Seeing "how dad is" does not change the legal situation.

I had to get her from his house while she had been drinking in the home and dad was taken to jail for not allowing the cops to come inside. I believe the courts, her PO, just want to keep her at her dads, in the system, knowing she will runaway again, so they keep their case load full $$.
Hogwash. The services applied cost FAR MORE than any money kicked down by the state or the feds for any kind of programs.

If they keep her in the home it is because (a) they are required to do so, (b) they have no legal authority to remove custody from dad, and (c) the object of any social service plan is family reunification.

That's whats wrong with the system; it's never about the welfare of the child, until some thing really bad happens.
It is also about due process. The state cannot - or SHOULD not - be permitted to just take a child because someone says something is bad. Either the investigating agencies no less than you do about what is going on, or, they might know MORE about it because they are there and looking in to it.

Or, do you advocate a system where the mere accusation allows the state to take your child away?

There is no talking to her dad, to him, it's about his ego and failing, he will never allow her to live with ANY of us Aunts.
But, he does not HAVE to.

Wether she is lying or not is not the case,
Sure it is ... you are getting most of the story through her. if she is lying, you are getting a skewed version of events. Her credibility plays a huge part in what happens to her.
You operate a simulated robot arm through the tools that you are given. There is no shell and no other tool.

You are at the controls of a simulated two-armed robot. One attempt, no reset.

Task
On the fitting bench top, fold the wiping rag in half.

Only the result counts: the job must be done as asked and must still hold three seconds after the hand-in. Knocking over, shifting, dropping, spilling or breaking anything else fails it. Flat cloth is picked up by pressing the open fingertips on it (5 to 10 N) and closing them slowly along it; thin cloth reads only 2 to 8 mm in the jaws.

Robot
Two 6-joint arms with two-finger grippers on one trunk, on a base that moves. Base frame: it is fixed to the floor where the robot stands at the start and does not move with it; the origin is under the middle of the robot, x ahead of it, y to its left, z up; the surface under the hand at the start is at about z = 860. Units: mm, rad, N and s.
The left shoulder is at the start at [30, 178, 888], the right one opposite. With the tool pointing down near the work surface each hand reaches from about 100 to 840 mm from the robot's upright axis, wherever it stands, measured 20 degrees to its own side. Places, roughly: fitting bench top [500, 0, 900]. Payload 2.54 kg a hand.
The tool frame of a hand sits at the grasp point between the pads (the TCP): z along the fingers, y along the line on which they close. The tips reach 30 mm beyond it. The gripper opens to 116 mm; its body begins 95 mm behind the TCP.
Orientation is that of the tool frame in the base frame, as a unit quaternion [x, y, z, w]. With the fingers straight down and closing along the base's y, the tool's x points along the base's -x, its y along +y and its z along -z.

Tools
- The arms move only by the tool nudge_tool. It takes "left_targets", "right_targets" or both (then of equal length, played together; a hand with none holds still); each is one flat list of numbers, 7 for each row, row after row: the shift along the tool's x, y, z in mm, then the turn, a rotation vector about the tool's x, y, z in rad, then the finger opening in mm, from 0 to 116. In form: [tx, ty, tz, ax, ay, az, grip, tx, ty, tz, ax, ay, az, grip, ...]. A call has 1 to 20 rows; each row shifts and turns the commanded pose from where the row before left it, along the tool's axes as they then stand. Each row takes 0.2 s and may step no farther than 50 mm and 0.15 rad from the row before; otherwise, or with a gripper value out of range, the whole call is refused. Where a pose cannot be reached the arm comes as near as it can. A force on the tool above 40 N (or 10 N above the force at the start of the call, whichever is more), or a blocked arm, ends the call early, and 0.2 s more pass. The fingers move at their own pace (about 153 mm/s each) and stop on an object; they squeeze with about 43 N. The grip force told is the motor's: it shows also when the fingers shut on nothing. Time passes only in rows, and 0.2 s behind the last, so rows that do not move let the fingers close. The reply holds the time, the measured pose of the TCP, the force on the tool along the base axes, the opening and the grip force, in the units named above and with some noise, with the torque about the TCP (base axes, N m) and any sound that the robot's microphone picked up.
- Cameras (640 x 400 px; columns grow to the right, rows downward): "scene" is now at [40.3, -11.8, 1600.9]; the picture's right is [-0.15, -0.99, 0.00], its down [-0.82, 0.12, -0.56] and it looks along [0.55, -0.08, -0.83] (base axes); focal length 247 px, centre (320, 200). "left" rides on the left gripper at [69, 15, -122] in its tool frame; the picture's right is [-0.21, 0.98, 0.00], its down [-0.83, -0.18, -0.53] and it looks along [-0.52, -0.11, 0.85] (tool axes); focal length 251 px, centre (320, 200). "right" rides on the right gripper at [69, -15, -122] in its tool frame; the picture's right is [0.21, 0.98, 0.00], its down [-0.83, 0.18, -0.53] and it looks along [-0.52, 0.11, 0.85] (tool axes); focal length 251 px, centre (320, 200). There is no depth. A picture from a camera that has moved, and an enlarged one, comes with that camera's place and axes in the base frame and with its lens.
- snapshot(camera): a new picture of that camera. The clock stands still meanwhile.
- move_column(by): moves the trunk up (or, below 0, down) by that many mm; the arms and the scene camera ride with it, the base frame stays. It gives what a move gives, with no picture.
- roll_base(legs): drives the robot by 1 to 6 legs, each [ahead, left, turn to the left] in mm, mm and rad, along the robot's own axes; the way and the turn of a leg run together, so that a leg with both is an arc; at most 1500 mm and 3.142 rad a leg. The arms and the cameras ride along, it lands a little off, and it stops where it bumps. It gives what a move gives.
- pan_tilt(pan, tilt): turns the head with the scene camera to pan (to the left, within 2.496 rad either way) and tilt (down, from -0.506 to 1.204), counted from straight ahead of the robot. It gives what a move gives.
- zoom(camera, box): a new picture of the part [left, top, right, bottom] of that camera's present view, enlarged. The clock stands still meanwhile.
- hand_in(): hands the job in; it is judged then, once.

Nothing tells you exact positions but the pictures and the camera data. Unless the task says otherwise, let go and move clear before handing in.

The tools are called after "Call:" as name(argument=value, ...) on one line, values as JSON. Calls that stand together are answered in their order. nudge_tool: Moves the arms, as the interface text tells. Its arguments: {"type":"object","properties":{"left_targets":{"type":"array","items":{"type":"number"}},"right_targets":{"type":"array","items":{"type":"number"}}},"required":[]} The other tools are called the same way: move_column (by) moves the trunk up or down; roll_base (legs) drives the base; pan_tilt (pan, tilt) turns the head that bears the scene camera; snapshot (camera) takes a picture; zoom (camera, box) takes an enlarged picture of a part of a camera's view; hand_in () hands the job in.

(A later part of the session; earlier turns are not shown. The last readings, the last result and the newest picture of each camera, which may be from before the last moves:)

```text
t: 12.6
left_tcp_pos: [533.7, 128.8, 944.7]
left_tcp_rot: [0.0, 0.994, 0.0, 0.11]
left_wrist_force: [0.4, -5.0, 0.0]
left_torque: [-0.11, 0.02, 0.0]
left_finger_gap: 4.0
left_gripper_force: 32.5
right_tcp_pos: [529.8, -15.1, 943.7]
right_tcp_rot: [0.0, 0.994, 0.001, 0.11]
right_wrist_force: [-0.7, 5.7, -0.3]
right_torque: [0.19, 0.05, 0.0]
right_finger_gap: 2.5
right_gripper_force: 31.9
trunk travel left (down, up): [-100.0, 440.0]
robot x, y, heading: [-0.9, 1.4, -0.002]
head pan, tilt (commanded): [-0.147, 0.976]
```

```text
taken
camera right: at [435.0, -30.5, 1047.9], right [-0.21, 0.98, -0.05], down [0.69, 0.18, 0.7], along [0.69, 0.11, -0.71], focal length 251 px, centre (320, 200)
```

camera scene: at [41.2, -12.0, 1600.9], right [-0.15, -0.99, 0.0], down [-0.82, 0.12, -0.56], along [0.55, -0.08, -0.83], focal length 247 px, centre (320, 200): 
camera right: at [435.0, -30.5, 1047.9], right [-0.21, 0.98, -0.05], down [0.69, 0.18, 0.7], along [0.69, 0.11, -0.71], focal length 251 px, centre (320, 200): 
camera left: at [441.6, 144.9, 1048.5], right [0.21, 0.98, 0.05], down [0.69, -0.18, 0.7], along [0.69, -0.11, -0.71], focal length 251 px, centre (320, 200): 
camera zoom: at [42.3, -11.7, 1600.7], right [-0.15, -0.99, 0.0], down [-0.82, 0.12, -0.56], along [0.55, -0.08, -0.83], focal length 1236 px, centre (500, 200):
the case is she keeps running away from dad, not getting an education, no stability, out on the streets with not too savory people, drinking and smoking, no medical or dental care.
Sounds like she might end up in juvenile hall or foster care.

We are trying to convince her PO to allow her to move. I was just wondering if she just moved, she wouldn't be a runawy if we all know where she's at..
The probation officer can NOT grant her permission to leave home. He can grant permission to transfer the probation or drop her from probation if dad agrees to the change of residence, but the probation officer lacks the authority to permit the child to leave her father's home.

If she leaves her father's care and custody, he can report her as a runaway, or incorrigible, or out of control, or whatever else is an option in your state. And, chances are the cops can come and take her home. If she came to California, there would be a host of potential criminal charges facing the aunt out here.

If the problem is in the home, then people need to report what they KNOW, not what they believe or simply what she might have told them ... especially since I imagine with her record her credibility is about zero. Working outside the system is a sure way to land people in jail if dad pursues it.